The Mississippian Greenbrier Group (“Big Lime”), West Virginia, is a 100 to 1600 feet thick succession of mixed carbonate-siliciclastic sediments that formed on the Appalachian foreland. Exposures provide outcrop analogs to better understand subsurface Mississippian 3-D facies distribution, reservoir stacking patterns, and the sequence stratigraphic signature of global greenhouse to icehouse conditions within an active foreland setting. In the past the Greenbrier Group was lumped into large litho-stratigraphic units. This rock-stratigraphic approach did not allow the facies distribution, stacking patterns, reservoir trends, and effects of tectonics to be elucidated, because there was no obvious way to time-slice the intervals. Well-cuttings data and wireline logs in conjunction with limited core and outcrop data were used to generate a regional, three-dimensional high resolution sequence framework.
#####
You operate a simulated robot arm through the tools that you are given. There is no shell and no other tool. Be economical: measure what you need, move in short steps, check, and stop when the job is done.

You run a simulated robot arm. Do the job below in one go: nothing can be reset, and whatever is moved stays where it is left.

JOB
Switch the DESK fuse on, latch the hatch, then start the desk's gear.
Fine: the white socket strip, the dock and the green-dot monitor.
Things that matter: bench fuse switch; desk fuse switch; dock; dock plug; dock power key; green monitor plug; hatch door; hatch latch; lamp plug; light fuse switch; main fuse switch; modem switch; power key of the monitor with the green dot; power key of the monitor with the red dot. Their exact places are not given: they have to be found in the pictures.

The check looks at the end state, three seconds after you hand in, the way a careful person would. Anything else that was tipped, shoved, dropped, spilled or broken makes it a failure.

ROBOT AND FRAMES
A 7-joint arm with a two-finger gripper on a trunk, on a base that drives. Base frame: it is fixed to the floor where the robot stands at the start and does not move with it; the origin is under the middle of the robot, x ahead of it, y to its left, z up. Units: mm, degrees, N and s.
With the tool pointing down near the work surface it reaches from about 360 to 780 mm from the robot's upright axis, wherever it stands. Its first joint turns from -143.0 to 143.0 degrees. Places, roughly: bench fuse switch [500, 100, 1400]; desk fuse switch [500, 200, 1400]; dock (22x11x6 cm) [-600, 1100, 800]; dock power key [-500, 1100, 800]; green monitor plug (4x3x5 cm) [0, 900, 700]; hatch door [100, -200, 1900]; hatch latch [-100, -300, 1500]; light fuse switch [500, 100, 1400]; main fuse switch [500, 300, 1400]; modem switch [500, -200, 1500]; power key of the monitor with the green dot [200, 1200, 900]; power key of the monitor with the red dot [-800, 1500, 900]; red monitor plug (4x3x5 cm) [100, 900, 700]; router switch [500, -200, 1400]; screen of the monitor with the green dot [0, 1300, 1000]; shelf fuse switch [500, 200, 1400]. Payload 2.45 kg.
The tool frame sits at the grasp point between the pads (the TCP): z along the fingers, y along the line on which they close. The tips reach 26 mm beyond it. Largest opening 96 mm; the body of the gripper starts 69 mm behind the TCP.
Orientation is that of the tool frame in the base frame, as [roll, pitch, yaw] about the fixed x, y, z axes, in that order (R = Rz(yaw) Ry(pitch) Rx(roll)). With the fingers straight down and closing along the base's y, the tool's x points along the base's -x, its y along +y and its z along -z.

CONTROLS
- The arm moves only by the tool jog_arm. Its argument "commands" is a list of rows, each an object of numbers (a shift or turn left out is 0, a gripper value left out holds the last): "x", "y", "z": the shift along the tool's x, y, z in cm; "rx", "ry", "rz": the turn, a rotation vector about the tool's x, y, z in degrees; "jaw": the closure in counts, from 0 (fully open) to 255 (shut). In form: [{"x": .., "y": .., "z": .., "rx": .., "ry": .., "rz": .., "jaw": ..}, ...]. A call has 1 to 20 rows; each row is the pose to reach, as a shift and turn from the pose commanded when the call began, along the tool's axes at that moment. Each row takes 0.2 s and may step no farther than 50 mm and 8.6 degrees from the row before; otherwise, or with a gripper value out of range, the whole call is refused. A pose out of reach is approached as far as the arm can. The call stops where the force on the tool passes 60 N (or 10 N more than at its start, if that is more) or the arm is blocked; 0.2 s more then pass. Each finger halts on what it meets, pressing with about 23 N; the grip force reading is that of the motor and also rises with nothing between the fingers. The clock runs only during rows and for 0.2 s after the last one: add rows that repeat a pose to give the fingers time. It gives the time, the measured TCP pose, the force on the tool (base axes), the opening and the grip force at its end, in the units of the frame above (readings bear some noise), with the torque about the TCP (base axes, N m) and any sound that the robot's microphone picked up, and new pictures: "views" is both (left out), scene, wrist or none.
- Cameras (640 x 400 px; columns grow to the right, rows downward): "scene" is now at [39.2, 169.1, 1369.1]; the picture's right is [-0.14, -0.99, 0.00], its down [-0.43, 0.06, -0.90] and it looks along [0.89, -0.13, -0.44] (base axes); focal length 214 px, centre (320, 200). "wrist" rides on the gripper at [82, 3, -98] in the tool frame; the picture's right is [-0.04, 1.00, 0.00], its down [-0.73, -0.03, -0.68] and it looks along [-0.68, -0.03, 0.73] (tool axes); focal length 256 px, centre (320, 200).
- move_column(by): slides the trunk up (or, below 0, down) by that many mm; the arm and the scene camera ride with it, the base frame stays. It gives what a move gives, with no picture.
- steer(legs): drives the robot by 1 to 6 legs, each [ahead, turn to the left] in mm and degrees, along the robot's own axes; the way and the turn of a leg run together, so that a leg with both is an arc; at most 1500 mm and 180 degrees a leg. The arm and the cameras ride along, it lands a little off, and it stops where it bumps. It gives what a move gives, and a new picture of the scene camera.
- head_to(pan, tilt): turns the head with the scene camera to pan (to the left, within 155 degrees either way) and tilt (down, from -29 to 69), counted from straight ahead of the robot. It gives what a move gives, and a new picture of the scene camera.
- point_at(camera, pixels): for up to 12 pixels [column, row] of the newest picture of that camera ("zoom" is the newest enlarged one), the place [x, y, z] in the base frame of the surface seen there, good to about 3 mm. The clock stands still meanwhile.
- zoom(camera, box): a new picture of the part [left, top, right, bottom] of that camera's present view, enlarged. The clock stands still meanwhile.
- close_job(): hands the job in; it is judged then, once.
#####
The outcrop sections and two cores provide insight into the stacking of facies making up sequences, parasequence stacking, as well as examples of bounding surfaces, which are beyond the resolution of all but cored sections from the subsurface. Depositional sequences and their component facies were traceable from the outcrop sections into the subsurface using outcrop gamma-ray, well cuttings and wireline logs. Sequences were recognized on the basis of major landward and basinward shifts in diagnostic facies belts such as eolianites, red beds, siliciclastic sands/calcareous siltstones, and lime grainstones. Sequence boundaries were picked at erosional disconformities, on top of shallowing-upward carbonate units, and below lowstand or transgressive siliciclastic red beds, sandstones and shale. Where possible, maximum flooding surfaces were picked below the deepest marine facies within the sequence, but the subsurface data commonly prevented them being traced regionally, thus it was possible to separate the transgressive and highstand systems tracts only locally on the ramp. Thickness trends and complex distribution of grainstone facies and re-entrants in the margin suggest a tectonic control on facies distribution associated with the complexly faulted foreland, while the major sequence development reflects 4th order eustasy driven by waxing and waning of Gondwanan ice-sheets.